Topics: union rights, employer retaliation, company unions, labor board enforcement, interstate commerce

Summary

Background

A federal labor board investigated charges by a union that a textile company fired two employees for organizing, set up and favored a company-backed employees’ federation, and refused to bargain with the union chosen by workers. After a full hearing the Board found the company had discharged organizers, dominated the company federation to block the outside union, and ordered the company to stop its unfair practices, reinstate the workers, disestablish the federation, bargain with the union, and post notices. The federal appeals court declined to enforce much of that order, questioning the Board’s authority and the evidence.

Reasoning

The central question was whether the Labor Board had the authority to act and whether its findings were supported by substantial evidence. The Supreme Court reviewed the hearing record and held that the Board’s findings were supported: the plant processed large volumes of goods, most shipped out of state, purchased substantial materials from other States, and sold remnants in interstate commerce.
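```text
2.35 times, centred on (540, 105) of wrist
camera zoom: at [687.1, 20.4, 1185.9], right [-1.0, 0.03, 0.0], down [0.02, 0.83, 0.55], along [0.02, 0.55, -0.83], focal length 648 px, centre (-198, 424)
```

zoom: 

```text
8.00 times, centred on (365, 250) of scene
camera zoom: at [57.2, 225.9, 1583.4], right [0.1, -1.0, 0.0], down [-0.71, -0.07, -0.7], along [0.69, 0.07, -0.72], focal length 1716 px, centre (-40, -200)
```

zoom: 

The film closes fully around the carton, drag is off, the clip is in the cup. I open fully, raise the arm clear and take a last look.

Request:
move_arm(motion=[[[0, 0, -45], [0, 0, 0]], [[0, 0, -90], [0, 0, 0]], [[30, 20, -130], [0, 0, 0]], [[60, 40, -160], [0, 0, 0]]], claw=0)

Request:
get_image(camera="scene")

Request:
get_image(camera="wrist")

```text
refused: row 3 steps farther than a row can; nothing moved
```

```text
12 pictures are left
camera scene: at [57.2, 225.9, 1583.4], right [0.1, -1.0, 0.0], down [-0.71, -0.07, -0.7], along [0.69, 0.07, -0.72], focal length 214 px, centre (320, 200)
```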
The Court also found evidence that the two men were discharged for union activity and that company officials fostered and recognized the company federation to frustrate the outside union. The Court concluded the appeals court exceeded its power in refusing enforcement and ordered that the Board’s decree be enforced without qualifications.

Real world impact

The ruling requires the company to carry out the Board’s remedies: reinstate and make whole the fired organizers, end its control of the company federation, bargain with the employees’ chosen union, and post the required notices. It also affirms that courts must enforce Labor Board orders when hearings are fair and findings have substantial evidentiary support.